== PROBLEMS AND TASKS ==
- a) Your answer is an exact quotation from the page excerpt: it starts at "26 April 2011" and ends at "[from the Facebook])".
- b) Could you carry on with the page excerpt from where it ends?

== PAGE EXCERPT ==
In our little tale, we venture into a suddenly radio-silent robot factory to extract a special new prototype of android from what appears to be a situation wherein the artificial intelligence has taken over and slaughtered all the human faculty. I essentially play the dubious jerk of the crew - think Predator's Carl Weathers meets Aliens' Paul Reiser (by which I of course mean Weathers' muscle tone and Reiser's razor wit). It's delightful, made all the more fun by the implication of a storied past with Virginia's character and some blatant animosity with Joe's. So far I've mostly gotten to trade what are hopefully telling looks with folks, and say a few lines; but I've also been kicked over by a giant robot.

HOW FUN. IS THAT? (Answer: VERY FUN.)

"It's quiet...TOO quiet..."
I'm back this weekend for what are likely to be much longer shoot days, and I'm very much looking forward to it. It's difficult for me to imagine enjoying the product nearly as much as the process, but it might be pretty cool to finally see some actual robots incorporated. For now I'm more than content to let the enormous gnashing things be played out in my imagination.

26 April 2011

Subterranean Design Post: Underground as Unintentional Archive

Yet another new post at Subterranean Design! This one is just as link-heavy as the last, but explores some of the ways in which underground areas tend to preserve our history - intentionally or no. Accidental records are the best kind...

20 April 2011

Why Study Theatre (follow up narrative on "The Younce Meme" [from the Facebook])

Found here.
It's entirely possible to pursue acting "on the side," and you don't have to be James freakin' Franco to make it work, either. In fact, when it comes to acting, plenty of people will tell you that classes - much less higher education - are bunk. Personally, I have mixed emotions about my college education. I'll never regret it, but in hindsight I believe I could have made more honest (and thereby daring) choices.

== PROVIDED DATA ==
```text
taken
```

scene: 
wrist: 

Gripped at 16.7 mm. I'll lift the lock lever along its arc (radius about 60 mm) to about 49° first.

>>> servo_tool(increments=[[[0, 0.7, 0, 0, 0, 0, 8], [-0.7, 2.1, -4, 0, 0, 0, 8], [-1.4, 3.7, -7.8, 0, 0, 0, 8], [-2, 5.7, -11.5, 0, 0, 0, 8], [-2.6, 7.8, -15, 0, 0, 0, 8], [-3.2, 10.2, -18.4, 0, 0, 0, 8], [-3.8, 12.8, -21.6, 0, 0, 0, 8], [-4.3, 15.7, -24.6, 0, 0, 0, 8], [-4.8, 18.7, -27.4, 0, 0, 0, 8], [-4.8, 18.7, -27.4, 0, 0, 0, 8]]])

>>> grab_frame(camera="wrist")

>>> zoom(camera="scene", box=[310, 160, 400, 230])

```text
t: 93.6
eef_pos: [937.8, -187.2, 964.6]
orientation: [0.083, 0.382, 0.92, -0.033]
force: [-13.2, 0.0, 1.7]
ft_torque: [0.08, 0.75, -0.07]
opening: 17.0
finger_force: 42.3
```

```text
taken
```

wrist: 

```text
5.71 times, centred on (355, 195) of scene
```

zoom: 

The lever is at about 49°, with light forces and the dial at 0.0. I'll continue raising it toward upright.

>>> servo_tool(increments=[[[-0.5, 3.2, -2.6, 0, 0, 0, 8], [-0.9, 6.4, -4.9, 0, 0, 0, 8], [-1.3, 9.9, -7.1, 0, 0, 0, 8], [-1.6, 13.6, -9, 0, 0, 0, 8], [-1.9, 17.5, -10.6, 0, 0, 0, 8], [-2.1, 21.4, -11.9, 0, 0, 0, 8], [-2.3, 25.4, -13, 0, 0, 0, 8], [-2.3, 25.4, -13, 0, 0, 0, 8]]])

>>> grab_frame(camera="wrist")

== RESPONSES TO THE EXERCISE ==
- a)
26 April 2011

Subterranean Design Post: Underground as Unintentional Archive

Yet another new post at Subterranean Design! This one is just as link-heavy as the last, but explores some of the ways in which underground areas tend to preserve our history - intentionally or no. Accidental records are the best kind...

20 April 2011

Why Study Theatre (follow up narrative on "The Younce Meme" [from the Facebook])

- b)
But what made me do it? That inspired idiocy of our teenage years that makes our choices just a little more instinctual than is conventionally wise, I think.

I was not, to put it mildly, a good student in high school. I was largely distracted by the usual things, and maybe one or two more-unique ones. So my freshman and sophomore years were a relative wash, academically speaking. I played in band and did one play - Midsummer's - finally, in my sophomore year, and I loved it and was utterly terrified and pretty much spent the entire time I wasn't on stage reading gay-themed sword-and-sorcery novels crouched in a corner next to the door of the dressing room. And then I quit band, and then Kara Schiffner cast me in her play, and then I fell ridonkulously head-over-heels for her, and I suddenly lost 40 pounds, and . . . well, life moves pretty fast. You don't stop and look around once in a while, you might suddenly find yourself being asked to choose a college.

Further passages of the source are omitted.